Document segment |
Sunday, March 17, 2013

The week in amazing pictures from The Telegraph


1.

Members of the media stand inside 'Big Air Package' - the latest work of art by Christo - inside a gasometer in Oberhausen, western Germany. The installation is 90 metres high, with a diameter of 50 metres and a volume of 177,000 cubic metres...



2.

Left: The gasometer in Oberhausen. Right: Christo's Big Air Package, which is made from 5.3 tons of translucent material, filling the interior of the former gas storage facility. The world's largest self-supporting sculpture will be on show to the public in Oberhausen, Germany, from March 16 until Dec. 30, 2013.
    

3.


Civilian passengers of the Airbus A330 Zero-G enjoy weightlessness, during the first zero gravity flight for paying passengers in Europe. All tickets, costing 6,000 euros, have been sold for the years 2013 and 2014. Zero gravity flights for paying passengers have already taken place in the United States and Russia. The zero-gravity of space is simulated by flying a series of parabolic flight maneuvers that counter the forces of gravity and allow astronauts and cosmonauts to learn how to accomplish tasks with no gravity.


4.


Lenticular clouds pass in sweeping layers over the port village of Fionnphort on the Isle of Mull in the Inner Hebrides. The high-altitude lens-shaped formations often have a smooth, saucer-like shape and have sometimes been mistaken for UFOs.


5.

Challenges |
a – Reproduce the wording of the document segment between "Civilian passengers of" and "with no gravity.", with both ends included.
b – Write the next part of the document segment, the one that starts with "Sunday, March 17, 2013".

Recorded data |
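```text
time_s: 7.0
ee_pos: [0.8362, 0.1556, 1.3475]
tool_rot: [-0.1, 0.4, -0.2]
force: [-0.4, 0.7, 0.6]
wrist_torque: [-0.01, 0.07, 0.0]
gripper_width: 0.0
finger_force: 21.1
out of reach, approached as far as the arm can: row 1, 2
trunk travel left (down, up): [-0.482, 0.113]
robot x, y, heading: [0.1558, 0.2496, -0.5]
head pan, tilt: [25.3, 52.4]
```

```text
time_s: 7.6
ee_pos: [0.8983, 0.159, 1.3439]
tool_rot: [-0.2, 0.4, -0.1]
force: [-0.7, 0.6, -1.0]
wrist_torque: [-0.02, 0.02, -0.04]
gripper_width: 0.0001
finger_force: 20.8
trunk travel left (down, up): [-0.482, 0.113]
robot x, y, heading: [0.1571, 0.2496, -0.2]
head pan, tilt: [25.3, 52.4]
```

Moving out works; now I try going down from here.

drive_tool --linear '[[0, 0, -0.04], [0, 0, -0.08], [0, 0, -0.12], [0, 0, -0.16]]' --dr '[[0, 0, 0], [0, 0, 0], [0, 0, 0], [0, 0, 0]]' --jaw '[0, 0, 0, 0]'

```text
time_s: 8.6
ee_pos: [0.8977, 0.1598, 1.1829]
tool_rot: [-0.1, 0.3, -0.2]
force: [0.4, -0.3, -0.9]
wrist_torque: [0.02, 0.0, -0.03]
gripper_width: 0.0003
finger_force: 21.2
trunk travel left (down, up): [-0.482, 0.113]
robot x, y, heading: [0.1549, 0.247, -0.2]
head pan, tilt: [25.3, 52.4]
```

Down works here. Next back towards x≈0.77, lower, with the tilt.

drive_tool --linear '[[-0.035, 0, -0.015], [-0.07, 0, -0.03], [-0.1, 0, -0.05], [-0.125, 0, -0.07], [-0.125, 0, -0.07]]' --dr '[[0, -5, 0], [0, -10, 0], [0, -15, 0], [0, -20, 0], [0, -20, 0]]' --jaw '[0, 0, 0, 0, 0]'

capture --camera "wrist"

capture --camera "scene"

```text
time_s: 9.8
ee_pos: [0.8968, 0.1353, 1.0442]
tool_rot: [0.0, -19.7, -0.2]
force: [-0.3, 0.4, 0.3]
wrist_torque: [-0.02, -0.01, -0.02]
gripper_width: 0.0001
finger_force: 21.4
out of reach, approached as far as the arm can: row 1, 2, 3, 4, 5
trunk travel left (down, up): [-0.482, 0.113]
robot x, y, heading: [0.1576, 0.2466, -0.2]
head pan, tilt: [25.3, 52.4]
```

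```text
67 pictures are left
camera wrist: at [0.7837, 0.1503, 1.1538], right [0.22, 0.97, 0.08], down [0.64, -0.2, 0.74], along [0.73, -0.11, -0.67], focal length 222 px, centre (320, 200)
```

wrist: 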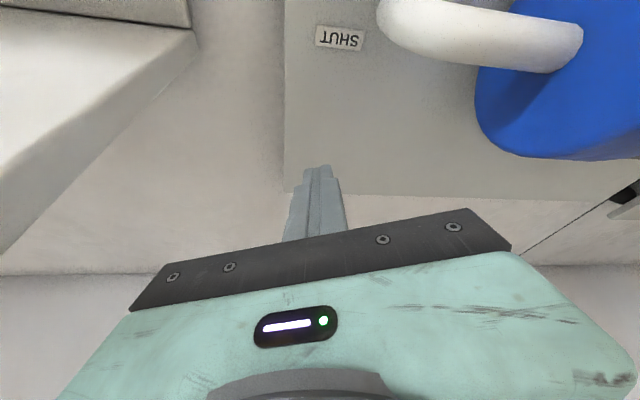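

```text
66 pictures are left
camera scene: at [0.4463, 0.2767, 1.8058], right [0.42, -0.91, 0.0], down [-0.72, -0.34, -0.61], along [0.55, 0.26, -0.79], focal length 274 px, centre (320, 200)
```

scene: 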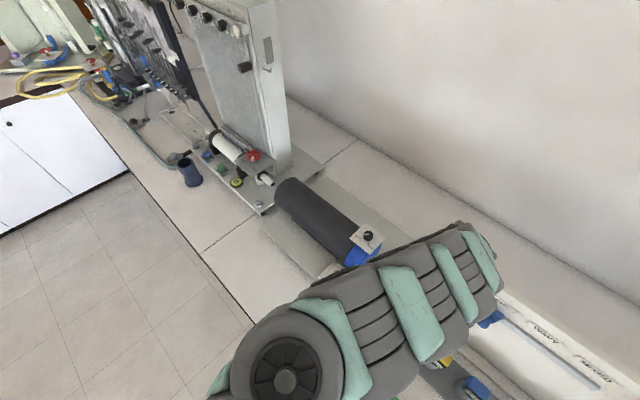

Per-task answers |
a –
Civilian passengers of the Airbus A330 Zero-G enjoy weightlessness, during the first zero gravity flight for paying passengers in Europe. All tickets, costing 6,000 euros, have been sold for the years 2013 and 2014. Zero gravity flights for paying passengers have already taken place in the United States and Russia. The zero-gravity of space is simulated by flying a series of parabolic flight maneuvers that counter the forces of gravity and allow astronauts and cosmonauts to learn how to accomplish tasks with no gravity.

b –
A shocked driver could only watch when his £100,000 Aston Martin DBS was written off while he filled up with petrol. The motorist had pulled up to a pump at the Esso garage in Kingshill, Wiltshire, when the driver of a pink Vauxhall Corsa lost control on the roundabout and she collided with his vehicle on the forecourt. Nobody was injured in the incident but the driver of the Aston Martin said his car was beyond repair. That will be a write-off. They won't fix that, he said.


6.


A little boy who has never had his hair cut is getting his two foot long locks chopped off for the Little Princess Trust - to make a wig for children with cancer. Elijah Edney, 3, is donating his long golden mane to charity and hopes to raise enough money to pay for a wig to be made. His mum Amber, from Portsmouth, Hampshire, says she let Elijah grow his hair how he liked, but now people are starting to mistake him for a girl because of his tresses.


7.


Archaeologists examine carefully laid-out skeletons thought to be from a 14th century burial ground that have been discovered in London during work on the £14.8 billion Crossrail project.

8.


One World Trade Center emerges from the clouds in the night sky in a photo taken from a plane over New York.


9.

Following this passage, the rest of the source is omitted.